**Extract provided**
ApoE Mimetic Peptide CN-105 Shows Promise for Reducing Postoperative Delirium in Phase 2 MARBLE Trial
Summary
A Duke University-developed pentapeptide mimicking apolipoprotein E demonstrated safety and feasibility for reducing neuroinflammation and postoperative delirium in older surgical patients in this Phase 2 randomized controlled trial published in JAMA Network Open.
Bottom line: CN-105 is the first peptide therapy to show a safety and efficacy signal for preventing postoperative delirium — a common, devastating complication in older surgical patients with no approved drug treatment.
CN-105 is a lab-synthesized pentapeptide derived from the receptor-binding domain of apolipoprotein E (apoE), a lipid-transport protein with potent anti-inflammatory effects in the central nervous system. The apoE ε4 allele — carried by approximately 25% of the population — increases risk for both Alzheimer disease and postoperative delirium, making apoE signaling a rational therapeutic target.

**Data**
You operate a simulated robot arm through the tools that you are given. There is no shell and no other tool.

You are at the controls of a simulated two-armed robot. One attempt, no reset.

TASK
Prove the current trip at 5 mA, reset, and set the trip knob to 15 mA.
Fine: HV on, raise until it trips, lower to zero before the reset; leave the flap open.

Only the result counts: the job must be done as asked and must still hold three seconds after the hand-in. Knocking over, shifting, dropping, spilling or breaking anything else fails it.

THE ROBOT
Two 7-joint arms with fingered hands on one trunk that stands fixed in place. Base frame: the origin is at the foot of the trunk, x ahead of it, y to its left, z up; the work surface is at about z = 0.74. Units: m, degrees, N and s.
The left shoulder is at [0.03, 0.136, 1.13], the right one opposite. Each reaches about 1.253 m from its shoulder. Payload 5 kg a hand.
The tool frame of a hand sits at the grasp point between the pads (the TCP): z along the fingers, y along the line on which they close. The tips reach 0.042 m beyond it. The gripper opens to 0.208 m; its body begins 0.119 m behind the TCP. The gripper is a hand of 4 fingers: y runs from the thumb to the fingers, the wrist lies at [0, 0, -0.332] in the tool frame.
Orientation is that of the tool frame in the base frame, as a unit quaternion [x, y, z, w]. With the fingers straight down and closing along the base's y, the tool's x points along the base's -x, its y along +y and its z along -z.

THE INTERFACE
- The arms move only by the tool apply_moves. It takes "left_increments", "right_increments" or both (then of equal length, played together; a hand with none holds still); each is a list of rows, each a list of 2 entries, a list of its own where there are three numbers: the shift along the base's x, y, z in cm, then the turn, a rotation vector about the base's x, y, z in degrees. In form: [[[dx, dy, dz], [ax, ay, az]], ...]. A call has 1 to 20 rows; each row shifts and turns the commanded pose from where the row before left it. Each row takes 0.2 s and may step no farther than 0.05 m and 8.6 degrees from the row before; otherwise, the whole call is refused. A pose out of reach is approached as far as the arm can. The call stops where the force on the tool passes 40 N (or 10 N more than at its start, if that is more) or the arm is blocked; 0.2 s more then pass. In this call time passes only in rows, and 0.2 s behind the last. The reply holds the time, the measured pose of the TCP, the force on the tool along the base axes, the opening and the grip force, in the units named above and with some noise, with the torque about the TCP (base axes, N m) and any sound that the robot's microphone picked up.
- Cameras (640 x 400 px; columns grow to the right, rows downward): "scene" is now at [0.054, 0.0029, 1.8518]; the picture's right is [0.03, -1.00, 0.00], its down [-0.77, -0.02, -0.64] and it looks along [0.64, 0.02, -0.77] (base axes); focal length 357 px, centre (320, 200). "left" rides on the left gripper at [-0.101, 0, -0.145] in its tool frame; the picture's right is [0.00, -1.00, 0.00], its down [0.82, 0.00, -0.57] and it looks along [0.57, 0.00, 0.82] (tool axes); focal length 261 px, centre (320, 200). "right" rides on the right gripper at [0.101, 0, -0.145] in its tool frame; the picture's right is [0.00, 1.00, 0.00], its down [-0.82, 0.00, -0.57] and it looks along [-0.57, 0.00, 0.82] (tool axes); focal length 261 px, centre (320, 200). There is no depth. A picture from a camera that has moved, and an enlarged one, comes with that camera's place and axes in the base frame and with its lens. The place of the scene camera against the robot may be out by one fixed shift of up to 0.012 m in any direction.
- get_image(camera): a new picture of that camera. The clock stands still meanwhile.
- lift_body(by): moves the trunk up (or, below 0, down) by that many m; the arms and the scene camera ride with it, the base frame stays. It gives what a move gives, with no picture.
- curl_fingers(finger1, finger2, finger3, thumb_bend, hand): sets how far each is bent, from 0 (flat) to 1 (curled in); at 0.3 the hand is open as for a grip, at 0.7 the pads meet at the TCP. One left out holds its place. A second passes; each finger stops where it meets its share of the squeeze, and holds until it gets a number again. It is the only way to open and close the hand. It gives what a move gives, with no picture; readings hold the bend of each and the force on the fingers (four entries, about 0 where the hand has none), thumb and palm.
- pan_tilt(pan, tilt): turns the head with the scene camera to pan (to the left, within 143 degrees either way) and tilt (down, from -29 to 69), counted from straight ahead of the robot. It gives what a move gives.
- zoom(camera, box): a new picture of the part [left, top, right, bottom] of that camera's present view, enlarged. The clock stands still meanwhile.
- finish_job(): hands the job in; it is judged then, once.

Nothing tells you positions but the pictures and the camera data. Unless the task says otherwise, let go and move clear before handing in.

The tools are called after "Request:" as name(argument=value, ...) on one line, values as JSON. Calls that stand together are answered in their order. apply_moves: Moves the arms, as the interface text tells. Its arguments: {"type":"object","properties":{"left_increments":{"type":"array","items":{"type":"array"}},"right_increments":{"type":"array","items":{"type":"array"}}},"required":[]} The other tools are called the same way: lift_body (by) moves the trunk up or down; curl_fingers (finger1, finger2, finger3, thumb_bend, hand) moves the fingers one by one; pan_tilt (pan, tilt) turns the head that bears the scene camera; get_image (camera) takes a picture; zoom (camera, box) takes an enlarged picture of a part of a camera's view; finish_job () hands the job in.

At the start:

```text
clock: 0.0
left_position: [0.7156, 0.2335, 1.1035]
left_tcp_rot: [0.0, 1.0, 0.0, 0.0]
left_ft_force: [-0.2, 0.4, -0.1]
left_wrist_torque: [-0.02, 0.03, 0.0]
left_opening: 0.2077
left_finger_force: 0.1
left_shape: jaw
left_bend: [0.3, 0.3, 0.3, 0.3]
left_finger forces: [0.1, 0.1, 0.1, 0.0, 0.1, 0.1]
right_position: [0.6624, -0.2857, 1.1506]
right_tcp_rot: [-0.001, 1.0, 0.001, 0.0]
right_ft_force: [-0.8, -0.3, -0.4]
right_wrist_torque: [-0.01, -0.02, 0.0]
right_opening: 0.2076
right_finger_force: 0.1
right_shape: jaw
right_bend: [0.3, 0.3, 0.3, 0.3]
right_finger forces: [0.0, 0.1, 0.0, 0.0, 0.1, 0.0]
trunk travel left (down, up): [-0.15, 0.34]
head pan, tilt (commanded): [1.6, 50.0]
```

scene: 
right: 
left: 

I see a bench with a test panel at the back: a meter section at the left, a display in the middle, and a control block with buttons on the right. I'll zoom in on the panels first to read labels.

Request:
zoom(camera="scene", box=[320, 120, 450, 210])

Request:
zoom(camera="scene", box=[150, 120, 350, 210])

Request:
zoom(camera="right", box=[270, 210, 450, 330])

**Directives**
a - Transcribe the extract provided beginning at "CN-105 is a". Stop after "rational therapeutic target.".
b - Pick up the extract provided at the point where it stops and go on.

**Responses in order**
a -
CN-105 is a lab-synthesized pentapeptide derived from the receptor-binding domain of apolipoprotein E (apoE), a lipid-transport protein with potent anti-inflammatory effects in the central nervous system. The apoE ε4 allele — carried by approximately 25% of the population — increases risk for both Alzheimer disease and postoperative delirium, making apoE signaling a rational therapeutic target.

b -
The MARBLE Trial
Published in JAMA Network Open in April 2026, the Phase 2 MARBLE (Mimetic of ApoE Reduces Brain infLammation and dElirium) trial was a triple-blind, escalating-dose, randomized controlled trial conducted at Duke University Medical Center.1
The study enrolled older adults (≥60 years) undergoing major non-cardiac surgery and randomized them to receive intravenous CN-105 or placebo in the perioperative period. Primary endpoints focused on safety and feasibility, with delirium incidence assessed as a secondary endpoint using the Confusion Assessment Method (CAM).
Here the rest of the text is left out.